--- Start of Dataset extract ---

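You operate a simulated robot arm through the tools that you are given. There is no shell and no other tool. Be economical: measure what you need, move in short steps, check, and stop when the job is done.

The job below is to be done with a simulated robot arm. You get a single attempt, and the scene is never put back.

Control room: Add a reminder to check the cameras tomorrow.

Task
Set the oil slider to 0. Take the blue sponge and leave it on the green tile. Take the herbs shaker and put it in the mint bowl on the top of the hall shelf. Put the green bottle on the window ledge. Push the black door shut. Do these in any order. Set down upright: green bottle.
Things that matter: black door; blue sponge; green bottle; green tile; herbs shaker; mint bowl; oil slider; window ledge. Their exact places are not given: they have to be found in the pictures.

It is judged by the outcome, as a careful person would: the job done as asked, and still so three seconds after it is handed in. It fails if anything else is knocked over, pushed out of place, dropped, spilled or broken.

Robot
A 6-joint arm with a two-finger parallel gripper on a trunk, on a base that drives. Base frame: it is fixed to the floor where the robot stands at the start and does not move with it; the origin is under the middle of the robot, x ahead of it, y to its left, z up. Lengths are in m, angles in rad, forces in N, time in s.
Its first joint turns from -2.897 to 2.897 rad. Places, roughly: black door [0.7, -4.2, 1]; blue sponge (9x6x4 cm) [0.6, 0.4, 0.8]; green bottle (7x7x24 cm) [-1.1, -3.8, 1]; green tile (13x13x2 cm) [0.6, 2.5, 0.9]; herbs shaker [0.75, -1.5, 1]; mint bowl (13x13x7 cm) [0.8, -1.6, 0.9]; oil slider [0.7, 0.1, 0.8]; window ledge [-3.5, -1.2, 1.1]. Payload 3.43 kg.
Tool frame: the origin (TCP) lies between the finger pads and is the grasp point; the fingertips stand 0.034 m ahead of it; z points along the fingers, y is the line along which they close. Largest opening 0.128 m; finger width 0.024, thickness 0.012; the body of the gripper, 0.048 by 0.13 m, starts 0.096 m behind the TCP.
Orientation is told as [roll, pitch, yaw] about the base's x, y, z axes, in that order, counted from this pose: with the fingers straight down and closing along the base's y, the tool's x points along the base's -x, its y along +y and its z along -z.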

--- End of Dataset extract ---
--- Start of Dataset extract ---

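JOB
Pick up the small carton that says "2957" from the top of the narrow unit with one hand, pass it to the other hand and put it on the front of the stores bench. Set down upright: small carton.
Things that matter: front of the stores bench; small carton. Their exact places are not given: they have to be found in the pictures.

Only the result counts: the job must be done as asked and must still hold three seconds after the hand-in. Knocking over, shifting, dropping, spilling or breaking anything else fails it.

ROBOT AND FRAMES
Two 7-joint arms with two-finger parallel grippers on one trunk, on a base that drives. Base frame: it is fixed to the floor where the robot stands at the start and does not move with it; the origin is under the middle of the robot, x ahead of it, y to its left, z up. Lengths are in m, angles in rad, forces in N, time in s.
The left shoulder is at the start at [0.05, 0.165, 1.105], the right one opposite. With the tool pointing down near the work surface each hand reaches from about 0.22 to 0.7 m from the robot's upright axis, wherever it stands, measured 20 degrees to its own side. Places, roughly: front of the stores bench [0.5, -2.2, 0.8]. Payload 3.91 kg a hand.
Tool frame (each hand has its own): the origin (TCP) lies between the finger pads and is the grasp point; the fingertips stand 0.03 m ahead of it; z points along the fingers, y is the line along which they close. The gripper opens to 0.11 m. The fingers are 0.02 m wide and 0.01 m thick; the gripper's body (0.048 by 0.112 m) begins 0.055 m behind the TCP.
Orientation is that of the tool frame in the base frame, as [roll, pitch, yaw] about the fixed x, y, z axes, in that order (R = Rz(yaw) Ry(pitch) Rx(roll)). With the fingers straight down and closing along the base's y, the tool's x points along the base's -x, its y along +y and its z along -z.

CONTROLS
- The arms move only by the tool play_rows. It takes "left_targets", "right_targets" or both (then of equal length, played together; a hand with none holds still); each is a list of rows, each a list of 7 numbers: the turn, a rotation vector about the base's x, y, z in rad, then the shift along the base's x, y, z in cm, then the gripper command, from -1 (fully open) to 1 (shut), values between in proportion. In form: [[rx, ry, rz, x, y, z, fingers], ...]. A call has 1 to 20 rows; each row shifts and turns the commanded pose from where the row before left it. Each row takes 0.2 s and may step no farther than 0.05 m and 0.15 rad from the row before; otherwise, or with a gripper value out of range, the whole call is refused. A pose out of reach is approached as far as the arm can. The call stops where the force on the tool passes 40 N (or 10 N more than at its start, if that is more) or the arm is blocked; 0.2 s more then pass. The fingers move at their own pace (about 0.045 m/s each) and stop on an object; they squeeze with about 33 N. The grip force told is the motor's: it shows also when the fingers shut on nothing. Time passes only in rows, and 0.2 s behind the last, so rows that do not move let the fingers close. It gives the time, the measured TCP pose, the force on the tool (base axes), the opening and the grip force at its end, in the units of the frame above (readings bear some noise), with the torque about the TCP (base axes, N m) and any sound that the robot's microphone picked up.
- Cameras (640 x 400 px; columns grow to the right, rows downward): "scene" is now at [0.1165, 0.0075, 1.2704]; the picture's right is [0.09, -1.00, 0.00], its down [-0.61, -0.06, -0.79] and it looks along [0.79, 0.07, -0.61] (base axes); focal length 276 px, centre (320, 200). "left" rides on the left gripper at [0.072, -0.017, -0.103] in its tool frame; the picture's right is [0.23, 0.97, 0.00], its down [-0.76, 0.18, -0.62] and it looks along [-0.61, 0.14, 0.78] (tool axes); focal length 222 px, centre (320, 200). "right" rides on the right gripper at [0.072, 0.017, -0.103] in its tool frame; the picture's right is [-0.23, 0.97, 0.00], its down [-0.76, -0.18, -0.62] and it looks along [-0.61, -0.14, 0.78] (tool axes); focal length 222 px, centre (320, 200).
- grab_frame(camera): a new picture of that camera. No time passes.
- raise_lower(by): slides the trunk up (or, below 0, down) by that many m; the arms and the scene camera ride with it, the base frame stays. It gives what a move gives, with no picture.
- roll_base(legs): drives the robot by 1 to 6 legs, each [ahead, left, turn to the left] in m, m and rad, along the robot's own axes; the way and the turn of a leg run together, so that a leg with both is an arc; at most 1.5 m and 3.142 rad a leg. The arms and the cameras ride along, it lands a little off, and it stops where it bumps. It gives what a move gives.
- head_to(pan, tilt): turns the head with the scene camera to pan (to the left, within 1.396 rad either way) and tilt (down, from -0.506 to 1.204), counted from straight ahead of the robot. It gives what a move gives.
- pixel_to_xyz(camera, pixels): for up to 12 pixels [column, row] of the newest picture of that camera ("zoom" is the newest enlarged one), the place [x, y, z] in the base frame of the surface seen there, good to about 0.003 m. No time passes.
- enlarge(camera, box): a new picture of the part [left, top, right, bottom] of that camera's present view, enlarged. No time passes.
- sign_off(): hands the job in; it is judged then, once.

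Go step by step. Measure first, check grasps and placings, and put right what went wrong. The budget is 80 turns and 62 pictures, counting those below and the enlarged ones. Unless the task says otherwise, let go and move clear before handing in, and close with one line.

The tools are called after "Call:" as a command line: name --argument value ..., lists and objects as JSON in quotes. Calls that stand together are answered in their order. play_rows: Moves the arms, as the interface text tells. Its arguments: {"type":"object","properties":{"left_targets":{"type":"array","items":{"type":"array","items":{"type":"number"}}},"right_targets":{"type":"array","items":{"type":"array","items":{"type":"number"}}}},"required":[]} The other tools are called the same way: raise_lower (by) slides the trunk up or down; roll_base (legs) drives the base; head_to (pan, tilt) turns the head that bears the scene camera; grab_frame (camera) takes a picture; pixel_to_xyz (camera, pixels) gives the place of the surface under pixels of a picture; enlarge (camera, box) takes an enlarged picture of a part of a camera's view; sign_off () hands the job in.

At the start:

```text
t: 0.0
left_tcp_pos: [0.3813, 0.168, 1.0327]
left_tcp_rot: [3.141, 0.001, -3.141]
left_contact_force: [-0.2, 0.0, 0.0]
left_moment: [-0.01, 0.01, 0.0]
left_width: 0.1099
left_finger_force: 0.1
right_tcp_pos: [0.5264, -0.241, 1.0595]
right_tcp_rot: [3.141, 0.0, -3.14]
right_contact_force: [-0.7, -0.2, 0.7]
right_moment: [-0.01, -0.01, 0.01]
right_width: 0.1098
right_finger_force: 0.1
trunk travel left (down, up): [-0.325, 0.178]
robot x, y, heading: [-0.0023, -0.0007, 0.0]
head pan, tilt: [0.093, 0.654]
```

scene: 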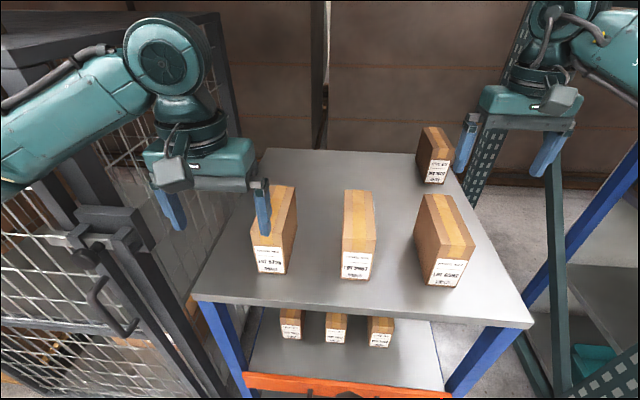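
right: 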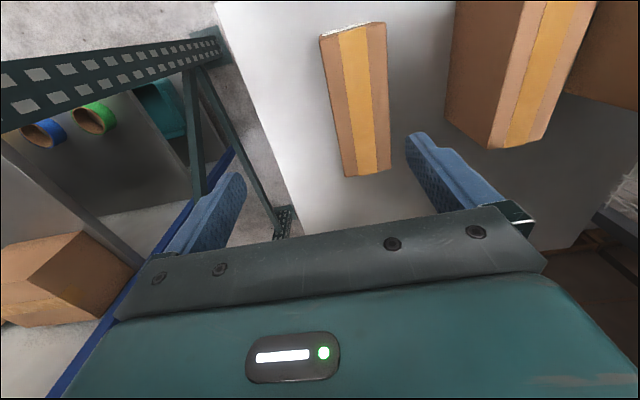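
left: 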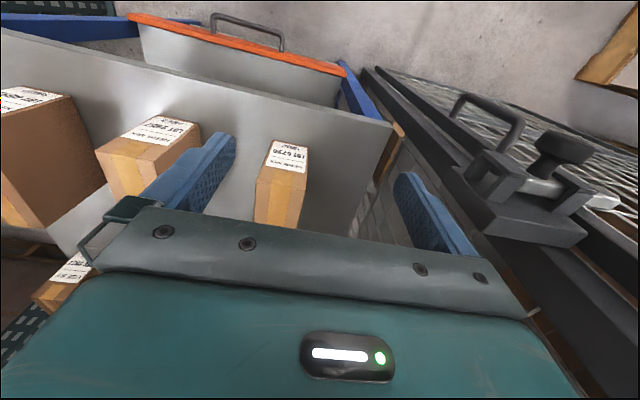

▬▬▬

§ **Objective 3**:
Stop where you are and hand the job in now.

--- End of Dataset extract ---

§ **Objective 1**:
Provide the original wording of the provided text from "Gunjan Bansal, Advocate" as far as "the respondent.".
§ **Objective 2**:
I need the provided text continued from the place where it stops.

--- Start of Provided text ---

Citation : 2016 Latest Caselaw 1345 Del
Judgement Date : 19 February, 2016
$~7
*IN THE HIGH COURT OF DELHI AT NEW DELHI
+ W.P.(C) 7962/2014
Date of decision: 19th February, 2016
DINESH KUMAR UPADHYAY ..... Petitioner
Through Mr. Amit Anand Tiwari and
Mr. Abhinav Ranghuvanshi, Advocates.
versus
UNION OF INDIA & ORS ..... Respondent
Through Mr. Arun Bhardwaj, CGSC with Ms.
Gunjan Bansal, Advocate for UOI.
CORAM:
HON'BLE MR. JUSTICE SANJIV KHANNA
HON'BLE MR. JUSTICE NAJMI WAZIRI
SANJIV KHANNA, J.
Original records have been produced by the respondents before
us and we have also heard the learned counsel for the petitioner and
the respondent.

--- End of Provided text ---

§ **Task answer 1**:
Gunjan Bansal, Advocate for UOI.
CORAM:
HON'BLE MR. JUSTICE SANJIV KHANNA
HON'BLE MR. JUSTICE NAJMI WAZIRI
SANJIV KHANNA, J.
Original records have been produced by the respondents before
us and we have also heard the learned counsel for the petitioner and
the respondent.

§ **Task answer 2**:
2. The instant writ petition is directed against the order dated 9th
May, 2014, passed by the Central Administrative Tribunal, Principal
Bench, New Delhi (Tribunal, for short) in OA No.4319/2011. The
impugned order rejects the petitioner's challenge to the order dated 9th
April, 2008, declaring that the petitioner should be treated as having
resigned from service with effect from 29th June, 2001. The reason
was that the petitioner had remained unauthorisedly absent from duty
for more than five years as he had failed to report to his parent cadre-
Manipur-Tripura till 9th April 2008 after he was relieved by the State
of Chhatisgarh on 29th June 2001. Rule 7(2)(a) of the All India
Service (Leave) Rules, 1955 was invoked.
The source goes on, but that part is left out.